━━ Recorded information
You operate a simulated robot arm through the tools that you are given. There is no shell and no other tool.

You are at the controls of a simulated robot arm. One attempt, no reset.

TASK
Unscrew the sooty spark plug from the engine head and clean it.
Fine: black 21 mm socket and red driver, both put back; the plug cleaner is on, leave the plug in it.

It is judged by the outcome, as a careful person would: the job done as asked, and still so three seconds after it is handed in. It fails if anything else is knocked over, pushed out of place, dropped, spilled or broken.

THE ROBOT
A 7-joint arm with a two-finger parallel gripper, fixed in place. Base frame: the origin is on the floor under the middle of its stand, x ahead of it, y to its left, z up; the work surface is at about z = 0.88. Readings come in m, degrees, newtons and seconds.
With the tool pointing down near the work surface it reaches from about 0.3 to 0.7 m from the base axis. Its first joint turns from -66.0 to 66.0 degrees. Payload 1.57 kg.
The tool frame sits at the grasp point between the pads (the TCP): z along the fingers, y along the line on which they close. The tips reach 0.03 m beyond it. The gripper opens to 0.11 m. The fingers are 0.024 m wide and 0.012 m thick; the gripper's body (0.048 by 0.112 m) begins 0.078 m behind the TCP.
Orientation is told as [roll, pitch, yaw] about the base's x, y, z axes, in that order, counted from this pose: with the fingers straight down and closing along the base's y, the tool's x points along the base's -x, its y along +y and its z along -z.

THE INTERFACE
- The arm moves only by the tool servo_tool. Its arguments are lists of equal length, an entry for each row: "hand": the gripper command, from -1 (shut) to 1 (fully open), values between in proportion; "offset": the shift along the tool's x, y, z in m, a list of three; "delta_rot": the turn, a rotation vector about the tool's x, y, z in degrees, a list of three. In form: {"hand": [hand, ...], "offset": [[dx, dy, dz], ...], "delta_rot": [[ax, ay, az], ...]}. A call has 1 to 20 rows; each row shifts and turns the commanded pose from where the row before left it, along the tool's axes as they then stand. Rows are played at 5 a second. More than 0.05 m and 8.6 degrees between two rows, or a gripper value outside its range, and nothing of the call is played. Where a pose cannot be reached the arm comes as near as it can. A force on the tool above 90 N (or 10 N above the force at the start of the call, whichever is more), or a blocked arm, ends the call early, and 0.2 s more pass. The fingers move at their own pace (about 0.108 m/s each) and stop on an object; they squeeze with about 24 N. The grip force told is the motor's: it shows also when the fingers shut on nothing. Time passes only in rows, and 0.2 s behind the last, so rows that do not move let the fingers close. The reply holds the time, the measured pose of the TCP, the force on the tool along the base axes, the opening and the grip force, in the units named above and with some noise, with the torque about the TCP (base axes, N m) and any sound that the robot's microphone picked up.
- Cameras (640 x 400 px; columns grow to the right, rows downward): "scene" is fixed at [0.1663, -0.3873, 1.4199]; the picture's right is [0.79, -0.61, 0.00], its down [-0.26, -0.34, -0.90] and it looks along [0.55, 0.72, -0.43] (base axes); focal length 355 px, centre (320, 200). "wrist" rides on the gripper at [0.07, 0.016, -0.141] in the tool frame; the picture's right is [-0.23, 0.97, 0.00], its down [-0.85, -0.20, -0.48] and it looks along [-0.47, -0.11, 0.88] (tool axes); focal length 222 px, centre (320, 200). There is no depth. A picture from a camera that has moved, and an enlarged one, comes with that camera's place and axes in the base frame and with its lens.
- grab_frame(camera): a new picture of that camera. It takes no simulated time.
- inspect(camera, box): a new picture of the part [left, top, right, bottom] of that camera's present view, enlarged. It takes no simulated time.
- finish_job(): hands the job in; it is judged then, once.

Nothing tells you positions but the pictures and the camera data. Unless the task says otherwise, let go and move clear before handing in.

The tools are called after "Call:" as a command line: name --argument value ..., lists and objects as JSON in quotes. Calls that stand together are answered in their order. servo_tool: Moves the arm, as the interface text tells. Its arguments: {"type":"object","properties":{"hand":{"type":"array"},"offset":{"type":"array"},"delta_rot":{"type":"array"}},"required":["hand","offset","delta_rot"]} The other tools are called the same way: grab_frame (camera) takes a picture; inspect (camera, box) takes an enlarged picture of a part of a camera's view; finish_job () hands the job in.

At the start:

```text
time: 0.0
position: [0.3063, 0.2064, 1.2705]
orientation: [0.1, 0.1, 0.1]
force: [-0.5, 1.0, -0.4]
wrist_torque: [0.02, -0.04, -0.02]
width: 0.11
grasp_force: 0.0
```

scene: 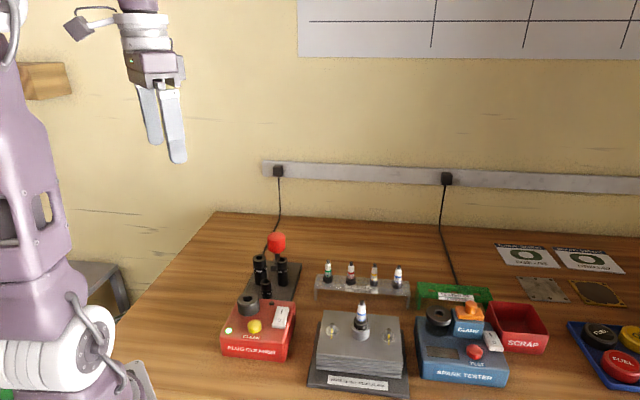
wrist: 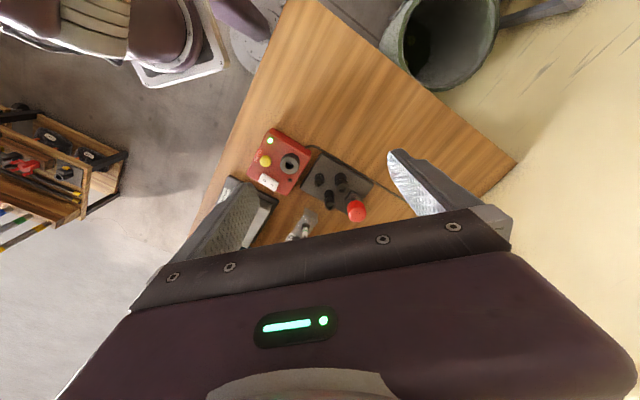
━━━━
In the lines above, find each one with "plug" and list it.

Correct response
Unscrew the sooty spark plug from the engine head and clean it.
Fine: black 21 mm socket and red driver, both put back; the plug cleaner is on, leave the plug in it.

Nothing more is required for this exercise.